First, the Good. If Professor Plum doesn't buy into the idea that this whole outcomes assessment thing is worthwhile, the project can only proceed through wesaysoism, which calls for continual monitoring and tedious administration. Administration is, of course, a hostile word to many faculty, so it's best if the message is delivered from one of their own. If the assessment director isn't in the classroom mixing up his or her own assessment recipes, the project is suspect. But this is only the first step. After all, faculty members have even more crazy ideas than administrators do--it's almost a prerequisite for the job (speaking as one, here).

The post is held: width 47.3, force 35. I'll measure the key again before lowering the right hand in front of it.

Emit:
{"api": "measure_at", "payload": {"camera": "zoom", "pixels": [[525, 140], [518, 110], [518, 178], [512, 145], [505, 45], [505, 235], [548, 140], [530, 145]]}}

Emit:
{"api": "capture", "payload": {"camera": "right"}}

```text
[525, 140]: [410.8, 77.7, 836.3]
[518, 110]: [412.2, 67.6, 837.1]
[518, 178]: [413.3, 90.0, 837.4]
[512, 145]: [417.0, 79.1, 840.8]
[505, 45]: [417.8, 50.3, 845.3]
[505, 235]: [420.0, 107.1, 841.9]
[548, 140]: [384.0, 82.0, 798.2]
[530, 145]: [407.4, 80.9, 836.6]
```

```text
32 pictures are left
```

No, you have to be convincing. There is a certain amount of chicken and proto-chicken here--you really need a program or two that does a good job so that you can prove that the idea can actually be carried out. If you start from zero, then the first priority is to find a spot of fertile ground and begin to cultivate such a program. Plan on this taking years. There are some natural alliances here, in unlikely places perhaps. Art programs already have assessment built in with their crits, as do creative writing programs. Finding a champion or two among the faculty that others respect is key. You can tell who's respected by who gets put on committees.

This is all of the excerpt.